## Text section
10- Zarîfe Kadın Allah pîr dedi bezm-i aram(?) kıldı Sene 1311

(7)

Saatçi Ali Dede mezarının hemen sağında, sekiz satırlık baş taşına sahip mezar uzanmaktadır. Hüseynî tip başlığın alt kesiminde, kolye sallantısı olarak, teslim taşı kabartması dikkati çekmektedir. Ayak taşında, iri yapraklardan oluşan taç ve gövdede sade selvi motifi görülmektedir. Baş taşında şunlar yazılıdır (Fotoğraf 5):

Hû dost

1- Cenâb-ı Hacı Bektaş Veli’nin Âsitânı’nda 2- Vücudun vakf-ı hizmet iş bu merd-i hoş hısâl etdi 3- Özün hâk eyledikçe mukaddem pâk erenlerde 4- Tevfuk (?) eyledi kesb-i kemâl hüsn-i hâl etdi 5- Nihâyet oldu Mihmândâr Baba uhrâ-y-ı ömründe 6- Mâ’ al eğer mevâl zayfa (?) bi-hakk-ı imtisâl etdi 7- Çıkıp bir er dedi târih-i tam fevtini Kâmi 8- Bugün Ahmed Baba bezm-i bekaya intikal etdi Sene 1316

Fotoğraf 5:- Ahmed Baba’nın mezar taşı.

(8)

2- ÇEŞMELER: Bugün Hacıbektaş’ta, külliye dışında 9 çeşme bulunmaktadır. Kitabelerinde Bektaşi, Baba, Dede, Derviş, Şeyh gibi Bektaşilik kültürlerini günümüze taşıyan isimlere sahip çeşmelerin büyük bir çoğunluğu yayınlanmamıştır. Yayınlananların da ya fotoğrafının olmadığı, ya okunuşunun eksik ve hatalı verildiği ya da tanıtımının yapılmadığı dikkati çekmektedir.

2.1. Zemzem Çeşmesi: Çilehane tepesinin eteklerindeki çeşme, bakımlı durumdadır (Fotoğraf 6). Üçgen çatısının üzerinde mermer tepeliği vardır. Yol kodundan aşağıda kaldığı için arka cephesi yola dayandırılmıştır. Dikdörtgen planlı nişi yuvarlak kemerle son bulmaktadır (Şek.1). Biri nişin dip duvarında, diğeri alınlıkta olmak üzere iki kitabesi vardır.

Şekil 1:- Zemzem Çeşmesi. Plan.

Fotoğraf 6:- Zemzem Çeşmesi. Genel.

Alınlıktaki dört kartuşluk kitabenin Latin harfleriyle okunuşu şöyledir (Fotoğraf 7):

Fotoğraf 7:- Zemzem Çeşmesi. Alınlıktaki kitabe.

1- Âb-ı zemzem dedi Bektaş-ı Veli malum-u nâs 2- Sahib’ü’l-hayrâtı Mîr Mahmud Muammer Ayas 3- Tarihi dokuz yüz altmış yedide oldu tamam 4- An yed-i Abdal-ı Bektaşi Hüseyn ender Aras

(9)

## Collected material

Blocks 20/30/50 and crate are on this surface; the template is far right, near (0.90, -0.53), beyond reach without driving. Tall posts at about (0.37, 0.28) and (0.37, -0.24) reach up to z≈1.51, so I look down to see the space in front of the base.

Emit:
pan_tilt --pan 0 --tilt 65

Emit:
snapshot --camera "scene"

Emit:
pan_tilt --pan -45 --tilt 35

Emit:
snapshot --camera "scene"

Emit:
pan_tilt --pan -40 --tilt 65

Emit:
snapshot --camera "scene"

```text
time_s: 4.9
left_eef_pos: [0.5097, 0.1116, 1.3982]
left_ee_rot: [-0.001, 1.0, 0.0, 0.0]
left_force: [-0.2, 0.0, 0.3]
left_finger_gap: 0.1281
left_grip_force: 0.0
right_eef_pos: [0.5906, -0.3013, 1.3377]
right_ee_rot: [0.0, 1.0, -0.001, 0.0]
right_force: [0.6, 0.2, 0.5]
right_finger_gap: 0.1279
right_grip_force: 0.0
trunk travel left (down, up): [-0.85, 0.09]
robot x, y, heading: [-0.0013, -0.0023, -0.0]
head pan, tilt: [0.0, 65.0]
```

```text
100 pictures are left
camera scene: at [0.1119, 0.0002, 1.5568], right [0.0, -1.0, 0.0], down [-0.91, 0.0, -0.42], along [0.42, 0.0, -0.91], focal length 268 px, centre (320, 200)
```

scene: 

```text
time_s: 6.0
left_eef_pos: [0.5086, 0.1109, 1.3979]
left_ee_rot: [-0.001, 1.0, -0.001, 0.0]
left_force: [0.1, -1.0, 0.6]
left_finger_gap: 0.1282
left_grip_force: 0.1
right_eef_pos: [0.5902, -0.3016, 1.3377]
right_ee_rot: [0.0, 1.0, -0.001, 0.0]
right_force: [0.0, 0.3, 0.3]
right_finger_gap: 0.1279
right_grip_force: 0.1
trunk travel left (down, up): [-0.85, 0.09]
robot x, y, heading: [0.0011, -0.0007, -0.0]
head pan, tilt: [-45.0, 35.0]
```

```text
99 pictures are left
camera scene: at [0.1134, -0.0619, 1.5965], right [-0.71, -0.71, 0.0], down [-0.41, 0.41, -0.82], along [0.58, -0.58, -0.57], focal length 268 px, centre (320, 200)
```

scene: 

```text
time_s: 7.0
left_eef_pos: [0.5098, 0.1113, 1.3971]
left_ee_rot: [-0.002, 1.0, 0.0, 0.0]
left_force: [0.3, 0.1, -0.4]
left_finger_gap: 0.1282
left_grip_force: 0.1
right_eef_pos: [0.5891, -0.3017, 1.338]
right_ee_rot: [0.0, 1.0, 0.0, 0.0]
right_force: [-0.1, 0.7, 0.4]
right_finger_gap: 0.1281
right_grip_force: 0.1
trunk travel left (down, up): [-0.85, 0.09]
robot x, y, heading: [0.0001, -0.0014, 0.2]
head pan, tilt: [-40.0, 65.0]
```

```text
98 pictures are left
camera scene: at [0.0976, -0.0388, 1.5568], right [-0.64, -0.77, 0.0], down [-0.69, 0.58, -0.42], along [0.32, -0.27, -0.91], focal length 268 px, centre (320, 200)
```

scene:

## What to do
Take up the text section again after its last words.

## Written response
Buna göre çeşme, Mîr Mahmud Muammer Ayas tarafından 967/1559-60 yılında yaptırılmıştır.

Niş dip duvarındaki dört satırlık ikinci kitabede (Fotoğraf 8), Çakıran Karyesi’nden Kahraman adlı bir zat tarafından 1326/1908-9 yılında, bahçe ve çeşmede düzenlemeler yapıldığı yazılıdır. Kitabe metnini Latin harfleriyle şu şekilde yazmak mümkündür:

Fotoğraf 8:- Zemzem Çeşmesi. Niş duvarındaki kitabe.

1- Çakıran karyesinden bir mîr-i âtıfet hû ismi anın Kahraman hayrâtı idüp arzu 2- Bir bağçe kıldı inşa bir çeşme etdi icrâ hizmette kasdı hâlâ Dergâh-ı Pîre yahu 3- Baba Efendi el Hakk sa’y eylemekte ancak namında Feyzi mutlak fikreylesen ayân bu 1326 4- Bir çıktı cevher âsâ tarihi söyle baba

(10)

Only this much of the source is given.